That something turned out to have two components, one of which astronomers had already begun to detect through its gravitational effects. Fritz Zwicky found the first clue back in the 1930s, when he looked at the motions of galaxies in distant clusters. Each of these galactic clusters was obviously held together by gravity, because their galaxies were all close and not flying apart. Yet the velocities Zwicky found were really high, and he concluded that the visible stars alone couldn’t produce nearly enough gravity to keep the galaxies bound. The extra gravity had to be coming from some form of “dark matter” that didn’t shine, but that outweighed the visible stars by a large factor.

Then Vera Rubin and Kent Ford really brought it home in the 1970s with their studies of rotation in ordinary nearby galaxies, starting with Andromeda. They found that the rotation rates were way too fast: There weren’t nearly enough stars and interstellar gas to hold these galaxies together. The extra gravity had to be coming from something invisible — again, dark matter.

Particle physicists loved the dark matter idea, because their unified field theories contained hypothetical particles with names like neutralino, or axion, that would have been produced in huge numbers during the Big Bang, and that had exactly the right properties. They wouldn’t give off light because they had no electric charge and very weak interactions with ordinary matter. But they would have enough mass to produce dark matter’s gravitational effects.

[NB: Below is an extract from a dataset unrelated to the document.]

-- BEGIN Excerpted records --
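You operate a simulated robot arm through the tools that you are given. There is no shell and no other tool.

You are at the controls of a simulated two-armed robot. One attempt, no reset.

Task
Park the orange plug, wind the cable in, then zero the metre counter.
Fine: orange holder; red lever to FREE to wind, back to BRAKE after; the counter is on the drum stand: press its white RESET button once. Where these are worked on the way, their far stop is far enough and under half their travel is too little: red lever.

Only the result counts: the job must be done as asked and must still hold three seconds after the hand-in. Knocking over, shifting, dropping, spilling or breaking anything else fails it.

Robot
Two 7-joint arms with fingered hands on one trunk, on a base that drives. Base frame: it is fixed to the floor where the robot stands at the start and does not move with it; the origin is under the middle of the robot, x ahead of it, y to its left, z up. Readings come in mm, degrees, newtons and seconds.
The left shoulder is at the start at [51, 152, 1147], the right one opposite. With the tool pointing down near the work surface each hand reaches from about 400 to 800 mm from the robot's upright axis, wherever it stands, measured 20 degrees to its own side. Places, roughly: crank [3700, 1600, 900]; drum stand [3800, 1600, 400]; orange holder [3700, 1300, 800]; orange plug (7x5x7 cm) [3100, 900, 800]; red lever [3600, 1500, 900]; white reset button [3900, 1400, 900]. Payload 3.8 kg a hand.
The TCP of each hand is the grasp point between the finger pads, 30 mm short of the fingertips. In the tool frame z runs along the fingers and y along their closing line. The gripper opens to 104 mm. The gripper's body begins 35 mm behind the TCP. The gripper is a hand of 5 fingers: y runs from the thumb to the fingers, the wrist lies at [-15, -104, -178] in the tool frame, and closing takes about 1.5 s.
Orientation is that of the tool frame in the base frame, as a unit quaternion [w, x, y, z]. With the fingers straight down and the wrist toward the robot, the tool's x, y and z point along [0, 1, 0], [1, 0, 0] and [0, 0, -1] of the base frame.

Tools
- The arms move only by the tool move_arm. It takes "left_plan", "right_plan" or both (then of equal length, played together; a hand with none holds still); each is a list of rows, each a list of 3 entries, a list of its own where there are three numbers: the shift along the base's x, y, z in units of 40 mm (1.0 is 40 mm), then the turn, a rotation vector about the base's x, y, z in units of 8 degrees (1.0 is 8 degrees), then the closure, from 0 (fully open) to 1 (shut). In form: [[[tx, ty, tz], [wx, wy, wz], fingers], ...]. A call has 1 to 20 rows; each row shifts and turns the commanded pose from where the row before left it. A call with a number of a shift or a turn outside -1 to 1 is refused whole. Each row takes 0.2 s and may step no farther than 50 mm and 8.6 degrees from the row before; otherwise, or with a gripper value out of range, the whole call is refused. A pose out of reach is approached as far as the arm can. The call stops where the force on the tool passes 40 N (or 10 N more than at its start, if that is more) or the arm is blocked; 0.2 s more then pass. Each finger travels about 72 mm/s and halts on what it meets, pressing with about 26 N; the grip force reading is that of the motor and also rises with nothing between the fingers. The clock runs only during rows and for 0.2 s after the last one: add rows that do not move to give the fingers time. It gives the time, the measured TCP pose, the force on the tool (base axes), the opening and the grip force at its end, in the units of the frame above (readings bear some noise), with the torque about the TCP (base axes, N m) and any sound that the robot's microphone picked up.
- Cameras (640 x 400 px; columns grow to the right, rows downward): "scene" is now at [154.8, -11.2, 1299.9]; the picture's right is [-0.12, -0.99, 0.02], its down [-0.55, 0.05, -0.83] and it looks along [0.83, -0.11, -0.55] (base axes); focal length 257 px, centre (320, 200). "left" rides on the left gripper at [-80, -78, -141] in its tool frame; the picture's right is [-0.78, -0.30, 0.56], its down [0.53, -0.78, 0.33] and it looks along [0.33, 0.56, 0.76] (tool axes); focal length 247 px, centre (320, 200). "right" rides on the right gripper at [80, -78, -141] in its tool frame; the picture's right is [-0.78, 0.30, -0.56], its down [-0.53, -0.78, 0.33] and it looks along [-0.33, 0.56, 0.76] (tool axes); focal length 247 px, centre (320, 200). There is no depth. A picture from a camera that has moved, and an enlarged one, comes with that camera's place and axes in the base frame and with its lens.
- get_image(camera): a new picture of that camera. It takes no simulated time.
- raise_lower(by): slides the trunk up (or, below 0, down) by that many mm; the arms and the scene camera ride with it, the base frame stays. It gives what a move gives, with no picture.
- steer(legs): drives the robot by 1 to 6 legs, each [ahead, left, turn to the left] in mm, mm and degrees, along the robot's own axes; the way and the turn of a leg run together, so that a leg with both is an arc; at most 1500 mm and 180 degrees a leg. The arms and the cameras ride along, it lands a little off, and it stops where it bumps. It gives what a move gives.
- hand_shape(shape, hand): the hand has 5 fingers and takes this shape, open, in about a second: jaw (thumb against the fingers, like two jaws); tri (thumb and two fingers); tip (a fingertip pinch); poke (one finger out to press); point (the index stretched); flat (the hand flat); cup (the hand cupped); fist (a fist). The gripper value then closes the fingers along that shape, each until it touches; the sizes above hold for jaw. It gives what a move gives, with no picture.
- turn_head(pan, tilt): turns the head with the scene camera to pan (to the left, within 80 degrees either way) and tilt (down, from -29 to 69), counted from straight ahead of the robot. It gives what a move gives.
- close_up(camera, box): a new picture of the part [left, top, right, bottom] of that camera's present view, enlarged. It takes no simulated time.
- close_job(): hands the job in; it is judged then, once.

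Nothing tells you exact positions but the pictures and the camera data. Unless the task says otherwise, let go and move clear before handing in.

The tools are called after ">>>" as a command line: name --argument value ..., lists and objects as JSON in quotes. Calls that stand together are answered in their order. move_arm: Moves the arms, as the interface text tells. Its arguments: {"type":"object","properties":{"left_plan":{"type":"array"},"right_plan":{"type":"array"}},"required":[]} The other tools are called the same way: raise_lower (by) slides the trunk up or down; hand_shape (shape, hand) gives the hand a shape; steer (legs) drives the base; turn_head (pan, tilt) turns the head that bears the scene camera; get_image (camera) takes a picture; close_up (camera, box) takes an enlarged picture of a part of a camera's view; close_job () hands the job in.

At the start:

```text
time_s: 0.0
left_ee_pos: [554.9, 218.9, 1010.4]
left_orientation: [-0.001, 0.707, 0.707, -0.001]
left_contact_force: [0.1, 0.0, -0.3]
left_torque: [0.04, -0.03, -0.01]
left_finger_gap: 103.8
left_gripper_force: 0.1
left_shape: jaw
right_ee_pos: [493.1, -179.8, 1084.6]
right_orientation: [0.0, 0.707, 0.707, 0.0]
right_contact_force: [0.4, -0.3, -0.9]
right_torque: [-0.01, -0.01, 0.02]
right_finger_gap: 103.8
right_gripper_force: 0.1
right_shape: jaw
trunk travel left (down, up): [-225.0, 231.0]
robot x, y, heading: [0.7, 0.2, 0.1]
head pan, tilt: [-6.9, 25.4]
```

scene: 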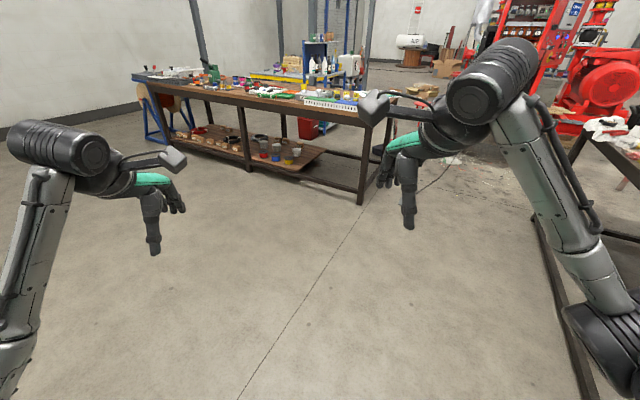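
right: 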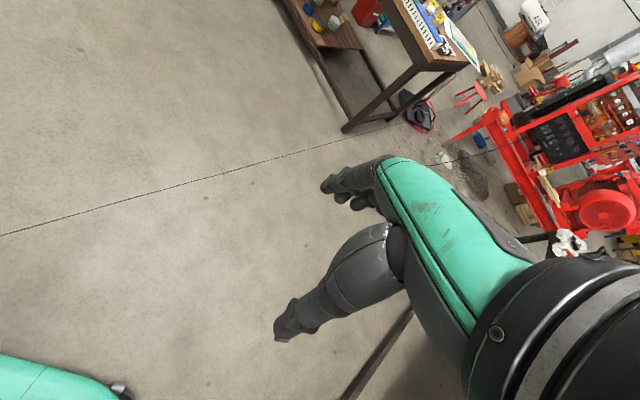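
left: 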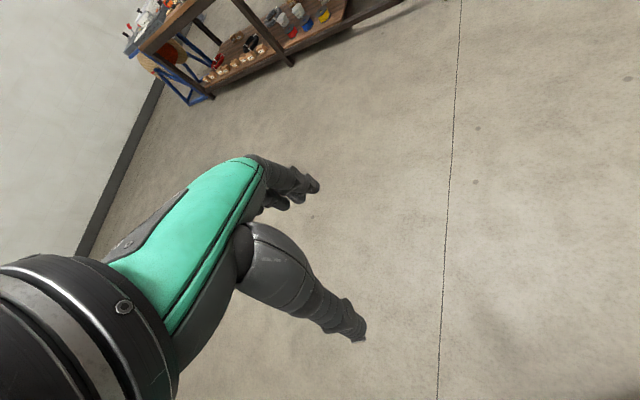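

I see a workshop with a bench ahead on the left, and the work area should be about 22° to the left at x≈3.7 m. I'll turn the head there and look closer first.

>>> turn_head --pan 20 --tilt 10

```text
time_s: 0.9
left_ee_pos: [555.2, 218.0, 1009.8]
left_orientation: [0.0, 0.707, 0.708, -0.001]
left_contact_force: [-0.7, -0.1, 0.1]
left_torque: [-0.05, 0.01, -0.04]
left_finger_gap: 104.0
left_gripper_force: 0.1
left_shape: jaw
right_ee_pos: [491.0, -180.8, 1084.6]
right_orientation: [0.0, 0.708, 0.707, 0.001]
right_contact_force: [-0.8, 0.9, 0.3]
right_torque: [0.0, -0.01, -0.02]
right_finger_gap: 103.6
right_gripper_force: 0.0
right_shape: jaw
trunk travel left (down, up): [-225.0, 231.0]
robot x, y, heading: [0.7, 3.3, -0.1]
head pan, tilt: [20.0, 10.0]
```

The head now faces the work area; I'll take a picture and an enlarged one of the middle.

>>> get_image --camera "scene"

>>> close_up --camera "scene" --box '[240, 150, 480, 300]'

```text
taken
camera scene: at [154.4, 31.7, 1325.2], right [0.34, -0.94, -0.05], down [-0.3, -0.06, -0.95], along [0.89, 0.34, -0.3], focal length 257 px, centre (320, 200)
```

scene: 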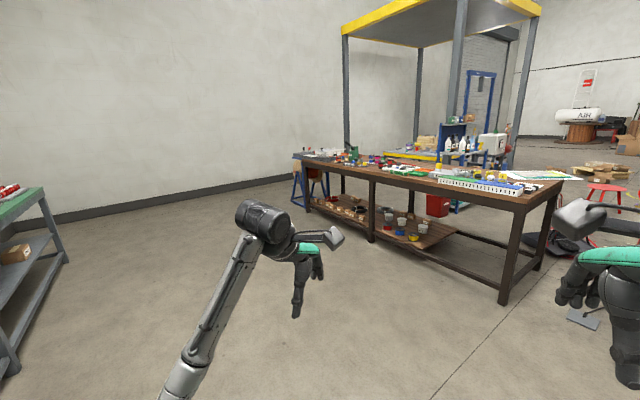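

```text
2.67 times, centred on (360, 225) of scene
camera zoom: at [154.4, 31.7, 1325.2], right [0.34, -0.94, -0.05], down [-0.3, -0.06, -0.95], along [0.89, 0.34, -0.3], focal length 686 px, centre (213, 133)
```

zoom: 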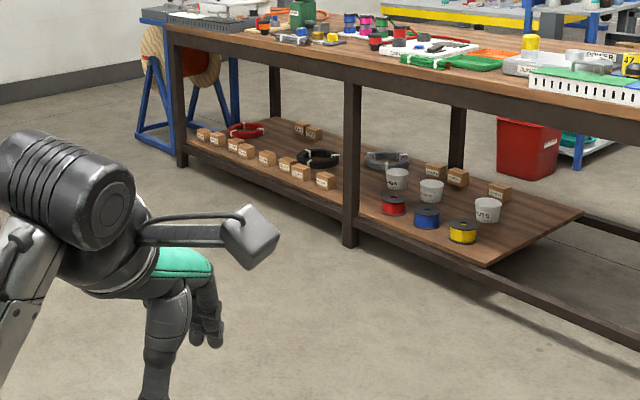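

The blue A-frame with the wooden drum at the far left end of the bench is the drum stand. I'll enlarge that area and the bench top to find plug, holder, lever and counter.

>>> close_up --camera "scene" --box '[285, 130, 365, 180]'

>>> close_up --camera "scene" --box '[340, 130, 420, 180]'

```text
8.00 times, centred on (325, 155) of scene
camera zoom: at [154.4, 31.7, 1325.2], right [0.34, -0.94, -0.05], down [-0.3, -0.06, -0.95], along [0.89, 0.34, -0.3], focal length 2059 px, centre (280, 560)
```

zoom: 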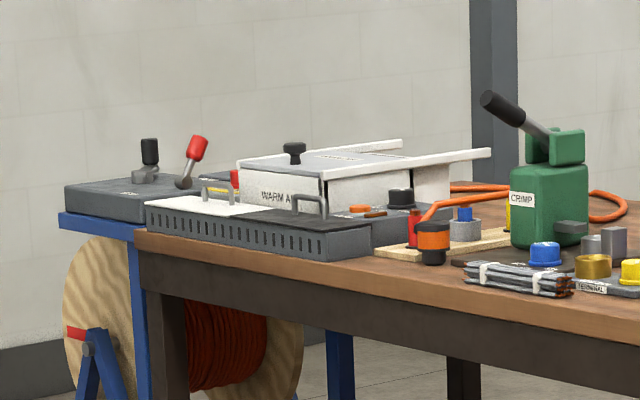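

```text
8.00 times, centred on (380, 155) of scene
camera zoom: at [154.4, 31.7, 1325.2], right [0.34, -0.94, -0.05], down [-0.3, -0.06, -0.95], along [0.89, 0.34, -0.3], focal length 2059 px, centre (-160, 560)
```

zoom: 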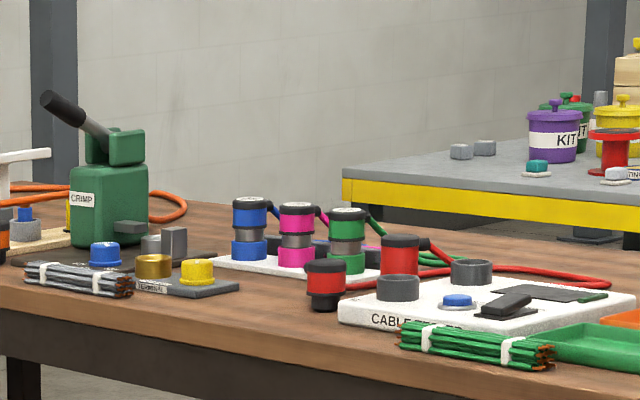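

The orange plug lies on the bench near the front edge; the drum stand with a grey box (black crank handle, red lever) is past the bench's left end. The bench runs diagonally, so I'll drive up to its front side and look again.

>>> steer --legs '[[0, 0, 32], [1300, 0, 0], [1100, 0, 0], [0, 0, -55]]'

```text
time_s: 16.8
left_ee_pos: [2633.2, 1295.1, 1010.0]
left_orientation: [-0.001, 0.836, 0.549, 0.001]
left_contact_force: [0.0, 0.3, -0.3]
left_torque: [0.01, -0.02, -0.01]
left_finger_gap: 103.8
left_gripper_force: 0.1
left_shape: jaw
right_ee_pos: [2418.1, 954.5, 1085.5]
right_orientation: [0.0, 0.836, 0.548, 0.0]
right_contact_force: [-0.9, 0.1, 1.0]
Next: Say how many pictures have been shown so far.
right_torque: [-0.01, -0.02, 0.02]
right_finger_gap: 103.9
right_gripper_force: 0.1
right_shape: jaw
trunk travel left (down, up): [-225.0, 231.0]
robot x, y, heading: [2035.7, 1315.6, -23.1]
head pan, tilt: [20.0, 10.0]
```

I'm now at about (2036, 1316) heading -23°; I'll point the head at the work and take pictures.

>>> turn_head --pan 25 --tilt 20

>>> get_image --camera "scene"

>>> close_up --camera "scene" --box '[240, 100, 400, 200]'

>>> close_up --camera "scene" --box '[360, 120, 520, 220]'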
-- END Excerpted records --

We haven’t yet detected these particles in the laboratory. But we do know some things about them. They’re “cold,” for example, meaning that they move slowly compared to the speed of light. And we know from computer simulations that without the gravity of cold dark matter, those tiny density fluctuations in the ordinary matter that emerged from the Big Bang would never have collapsed into galaxies. They just didn’t have enough gravity by themselves.

So that was the second pillar, cold dark matter. And the third?

As the simulations and the observations improved, cosmologists began to realize that even dark matter was only a fraction of the critical density needed to make the universe flat. (The modern figure is 26.8 percent.) The missing piece was found in 1998 when two groups of astronomers did a very careful measurement of the redshift in distant galaxies, and found that the cosmic expansion was gradually accelerating.

So something — I suggested calling it “dark energy,” and the name stuck — is pushing the universe apart. Our best understanding is that dark energy leads to repulsive gravity, something that is built into Einstein’s general relativity. The crucial feature of dark energy is its elasticity or negative pressure. And further, it can’t be broken into particles — it is more like an extremely elastic medium.

While dark energy remains one of the great mysteries of cosmology and particle physics, it seems to be mathematically equivalent to the cosmological constant that Einstein suggested in 1917. In the modern interpretation, though, it corresponds to the energy of nature’s quantum vacuum. This leads to an extraordinary picture: the cosmic expansion speeding up rather than slowing, all caused by the repulsive gravity of a very elastic, mysterious component of the universe called dark energy. The equally extraordinary evidence for this extraordinary claim has built up ever since and the two teams that made the 1998 discovery were awarded the Nobel Prize in Physics in 2011.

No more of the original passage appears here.